O Natal entristece-me mais do
que seria suposto. Não faço contagens decrescentes, não faço planos e,
na maioria das vezes, nem sequer me dedico aos enfeites e às decorações.
Julgo entender a magia mas não me sinto deslumbrada.
Vejo alguns
queixos caídos aí desse lado. É normal. Já estava à espera. Mas
alegro-me por todos aqueles que não concordarem com estas minhas
palavras. É sinal que somos diferentes e que não pensamos todos da
maneira que nos querem fazer pensar. Voltemos ao início.
O Natal entristece-me mais do que seria
suposto. Lembro-me de quem já não está. Custa-me dizer que me morreram
pessoas. Mas é essa a verdade. Lembro-me do que diziam e do que calavam.
Do que riam e do que choravam. Lembro-me do que gostavam mais de comer,
do tanto que me diziam mesmo que não proferissem palavra alguma.
Lembro-me dos lugares vazios e da impossibilidade de os substituir.
Lembro-me do embargo que fica no peito de cada vez que, à mesa do Natal,
sentimos a falta dos que nos morreram. Dos que não se despediram.

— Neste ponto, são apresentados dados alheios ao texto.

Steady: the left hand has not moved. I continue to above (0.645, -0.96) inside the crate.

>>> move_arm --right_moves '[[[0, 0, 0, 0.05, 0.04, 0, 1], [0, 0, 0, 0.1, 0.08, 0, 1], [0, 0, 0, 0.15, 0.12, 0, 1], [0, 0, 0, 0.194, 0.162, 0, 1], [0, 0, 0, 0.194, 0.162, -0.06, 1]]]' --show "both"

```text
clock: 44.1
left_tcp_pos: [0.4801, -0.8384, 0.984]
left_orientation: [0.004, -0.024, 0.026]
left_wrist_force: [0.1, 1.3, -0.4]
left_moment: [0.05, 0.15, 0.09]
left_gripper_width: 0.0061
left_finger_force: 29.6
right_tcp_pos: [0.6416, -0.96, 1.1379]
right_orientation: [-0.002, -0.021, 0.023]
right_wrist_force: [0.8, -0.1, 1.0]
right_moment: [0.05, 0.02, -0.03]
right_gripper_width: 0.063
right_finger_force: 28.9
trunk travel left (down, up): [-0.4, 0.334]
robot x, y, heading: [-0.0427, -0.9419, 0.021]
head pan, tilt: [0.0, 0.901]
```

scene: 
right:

Depois, lembro-me dos postais que já não
escrevo porque as tecnologias os quiseram atirar para debaixo do
tapete. Lembro-me das pessoas que se afastaram da minha vida e dos meus
dias e que já não merecem o meu “feliz natal”. Nem mesmo por cortesia.
Lembro-me dos amigos que se contam pelos
dedos de uma mão e pergunto-me por onde andarão todos os outros com
quem troquei promessas de futuro e de para-sempres. Lembro-me do que
ficou por dizer e parece-me oportuno devolver perdão em vez de sobrolhos
franzidos e raivas de estimação.
Lembro-me de todos aqueles que não
conheço e para quem o Natal não é, senão, um dia a mais. Ou a menos.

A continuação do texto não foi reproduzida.